I have a question. I am using the PCGU1000 with amplifier. When I saw sine output at lower frequency that looked not good for me.
Under 7Hz, it was not sine wave anymore even with the higher number of samples. Is it general or do I have a problem with application? I would like to insert captured image, I didn’t know how to do though.
[quote]Is it general or do I have a problem with application?[/quote]No, it is not general.
[quote]Under 7Hz, it was not sine wave anymore even with the higher number of samples.[/quote]Sorry, but what do you mean with the “higher number of samples”?
I’m not native speaker I apologize I could’t deliver exactly what I wanted to say. What I meant was I set the sampling number up very high to measure exact sine waveform. Among 10 and 5Hz, there is spike on sine wave. Also, under 5Hz, it’s not sine wave at all.

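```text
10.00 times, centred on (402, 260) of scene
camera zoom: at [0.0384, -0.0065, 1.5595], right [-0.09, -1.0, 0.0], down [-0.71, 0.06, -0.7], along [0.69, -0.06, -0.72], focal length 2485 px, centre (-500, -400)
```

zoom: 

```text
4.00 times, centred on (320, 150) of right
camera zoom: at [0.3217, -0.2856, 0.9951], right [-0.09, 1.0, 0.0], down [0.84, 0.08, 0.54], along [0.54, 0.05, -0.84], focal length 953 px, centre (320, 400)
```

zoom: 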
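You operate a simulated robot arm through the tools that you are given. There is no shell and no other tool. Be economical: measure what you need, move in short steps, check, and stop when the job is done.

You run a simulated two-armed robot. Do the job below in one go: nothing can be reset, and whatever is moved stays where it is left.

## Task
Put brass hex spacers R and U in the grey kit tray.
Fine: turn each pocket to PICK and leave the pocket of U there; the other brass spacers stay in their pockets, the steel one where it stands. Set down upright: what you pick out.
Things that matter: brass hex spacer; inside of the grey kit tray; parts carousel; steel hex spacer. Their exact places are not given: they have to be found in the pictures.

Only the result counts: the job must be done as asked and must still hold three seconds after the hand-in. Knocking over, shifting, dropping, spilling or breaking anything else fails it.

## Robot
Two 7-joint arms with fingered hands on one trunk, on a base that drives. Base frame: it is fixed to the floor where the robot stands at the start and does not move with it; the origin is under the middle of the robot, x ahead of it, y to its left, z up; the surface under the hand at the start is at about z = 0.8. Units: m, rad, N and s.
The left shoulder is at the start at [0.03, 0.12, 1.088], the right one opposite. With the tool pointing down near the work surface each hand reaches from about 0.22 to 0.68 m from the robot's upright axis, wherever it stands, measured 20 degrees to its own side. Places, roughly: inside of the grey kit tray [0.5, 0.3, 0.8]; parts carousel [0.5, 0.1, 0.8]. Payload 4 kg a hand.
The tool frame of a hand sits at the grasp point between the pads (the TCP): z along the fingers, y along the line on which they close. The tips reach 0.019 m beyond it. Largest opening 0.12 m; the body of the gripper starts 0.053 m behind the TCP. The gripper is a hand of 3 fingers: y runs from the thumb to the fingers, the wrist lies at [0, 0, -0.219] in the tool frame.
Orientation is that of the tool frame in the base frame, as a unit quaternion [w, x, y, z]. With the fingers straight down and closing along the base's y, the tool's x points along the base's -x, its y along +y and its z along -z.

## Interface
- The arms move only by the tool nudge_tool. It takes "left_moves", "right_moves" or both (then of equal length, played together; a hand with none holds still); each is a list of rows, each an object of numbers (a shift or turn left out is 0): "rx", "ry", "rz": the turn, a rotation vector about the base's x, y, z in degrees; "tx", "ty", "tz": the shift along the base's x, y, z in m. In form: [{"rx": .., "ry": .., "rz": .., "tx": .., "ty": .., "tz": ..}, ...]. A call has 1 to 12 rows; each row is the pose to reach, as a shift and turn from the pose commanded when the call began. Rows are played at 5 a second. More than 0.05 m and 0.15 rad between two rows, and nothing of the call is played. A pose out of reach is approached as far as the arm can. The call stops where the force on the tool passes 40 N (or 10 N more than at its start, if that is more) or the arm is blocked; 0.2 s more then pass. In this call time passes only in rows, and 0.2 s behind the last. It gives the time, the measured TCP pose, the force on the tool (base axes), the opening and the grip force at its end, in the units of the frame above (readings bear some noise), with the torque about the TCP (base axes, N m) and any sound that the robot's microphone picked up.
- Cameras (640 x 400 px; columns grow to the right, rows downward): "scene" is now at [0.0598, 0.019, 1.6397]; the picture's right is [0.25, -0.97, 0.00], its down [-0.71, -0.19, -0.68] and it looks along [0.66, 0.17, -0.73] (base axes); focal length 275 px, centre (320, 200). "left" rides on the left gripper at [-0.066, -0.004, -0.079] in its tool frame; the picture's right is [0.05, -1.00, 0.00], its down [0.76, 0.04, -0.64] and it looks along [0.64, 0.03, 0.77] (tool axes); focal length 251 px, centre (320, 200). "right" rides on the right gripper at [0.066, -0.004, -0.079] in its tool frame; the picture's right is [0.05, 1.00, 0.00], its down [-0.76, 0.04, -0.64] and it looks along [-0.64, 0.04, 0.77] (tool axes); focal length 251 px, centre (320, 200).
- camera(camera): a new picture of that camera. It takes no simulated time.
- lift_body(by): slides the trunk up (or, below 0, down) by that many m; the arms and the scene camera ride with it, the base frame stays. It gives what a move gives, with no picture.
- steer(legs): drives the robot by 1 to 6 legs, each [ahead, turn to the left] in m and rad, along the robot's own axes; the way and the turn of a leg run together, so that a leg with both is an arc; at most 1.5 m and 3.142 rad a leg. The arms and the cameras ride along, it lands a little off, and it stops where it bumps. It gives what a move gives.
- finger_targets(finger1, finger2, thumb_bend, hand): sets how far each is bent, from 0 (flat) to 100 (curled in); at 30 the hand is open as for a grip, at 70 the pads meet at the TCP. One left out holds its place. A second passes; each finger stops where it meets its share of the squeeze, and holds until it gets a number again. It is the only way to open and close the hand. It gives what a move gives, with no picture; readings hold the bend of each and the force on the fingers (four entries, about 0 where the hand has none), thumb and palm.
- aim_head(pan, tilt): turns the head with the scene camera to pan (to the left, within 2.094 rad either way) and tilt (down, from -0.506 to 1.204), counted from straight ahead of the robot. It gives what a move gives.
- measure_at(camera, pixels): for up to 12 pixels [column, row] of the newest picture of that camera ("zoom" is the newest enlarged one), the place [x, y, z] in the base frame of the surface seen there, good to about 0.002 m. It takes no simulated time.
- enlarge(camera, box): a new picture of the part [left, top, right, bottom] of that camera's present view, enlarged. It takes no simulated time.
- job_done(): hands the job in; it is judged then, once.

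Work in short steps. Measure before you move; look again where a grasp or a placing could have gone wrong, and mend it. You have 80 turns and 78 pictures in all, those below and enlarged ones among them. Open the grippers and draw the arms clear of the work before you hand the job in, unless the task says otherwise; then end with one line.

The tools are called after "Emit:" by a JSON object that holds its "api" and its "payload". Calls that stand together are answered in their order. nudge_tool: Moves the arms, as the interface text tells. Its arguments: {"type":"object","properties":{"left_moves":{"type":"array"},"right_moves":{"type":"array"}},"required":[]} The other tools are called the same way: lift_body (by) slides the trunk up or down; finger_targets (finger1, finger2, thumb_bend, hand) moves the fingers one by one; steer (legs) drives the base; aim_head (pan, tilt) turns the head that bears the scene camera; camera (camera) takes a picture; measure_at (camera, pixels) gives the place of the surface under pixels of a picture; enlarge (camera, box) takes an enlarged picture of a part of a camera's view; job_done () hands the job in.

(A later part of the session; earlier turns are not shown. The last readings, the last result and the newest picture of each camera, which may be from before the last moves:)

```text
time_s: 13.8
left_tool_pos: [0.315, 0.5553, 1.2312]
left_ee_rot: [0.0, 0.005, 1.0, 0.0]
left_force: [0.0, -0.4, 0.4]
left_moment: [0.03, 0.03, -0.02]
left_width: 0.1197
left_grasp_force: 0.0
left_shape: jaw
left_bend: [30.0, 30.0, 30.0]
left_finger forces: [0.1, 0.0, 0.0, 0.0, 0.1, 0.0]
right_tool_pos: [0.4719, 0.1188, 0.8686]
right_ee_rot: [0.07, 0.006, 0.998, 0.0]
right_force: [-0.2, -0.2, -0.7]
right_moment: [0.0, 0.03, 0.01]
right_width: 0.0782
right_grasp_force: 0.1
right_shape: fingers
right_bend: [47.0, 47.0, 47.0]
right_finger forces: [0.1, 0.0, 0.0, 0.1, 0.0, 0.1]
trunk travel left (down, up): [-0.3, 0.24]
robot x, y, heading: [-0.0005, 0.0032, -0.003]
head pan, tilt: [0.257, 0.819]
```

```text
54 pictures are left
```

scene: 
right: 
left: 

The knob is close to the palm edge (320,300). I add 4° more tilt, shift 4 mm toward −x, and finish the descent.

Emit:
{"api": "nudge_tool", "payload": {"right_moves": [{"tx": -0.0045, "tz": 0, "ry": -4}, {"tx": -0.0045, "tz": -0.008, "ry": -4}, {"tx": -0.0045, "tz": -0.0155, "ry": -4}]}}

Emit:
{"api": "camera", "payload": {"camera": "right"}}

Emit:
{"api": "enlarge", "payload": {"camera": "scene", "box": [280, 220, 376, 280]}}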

It is just wave with period. It only happen at low frequency. Can you advise how to fix it?
Have you checked the waveform with an oscilloscope directly from the output of the PCGU1000?
No, I haven’t. If I check output from pcgu1000 with a oscilloscope, what result I am supposed to get from that? I would like you to give me some advise what I should see from the result in general.
I appreciate your fast reply.
[quote]If I check output from pcgu1000 with a oscilloscope, what result I am supposed to get from that? I would like you to give me some advise what I should see from the result in general. [/quote]You should see a clean and continuous waveform on the oscilloscope screen.
Here are two example screenshots.
The input of the oscilloscope PCSU1000 is directly connected to the output of the PCGU1000.
In this example a 5Hz sine wave is selected:
In this example a 5Hz triangle wave is selected:
I appreciate your reply. I checked PCGU1000 with an oscilloscope. It was okay. I guess there might be something wrong in another application.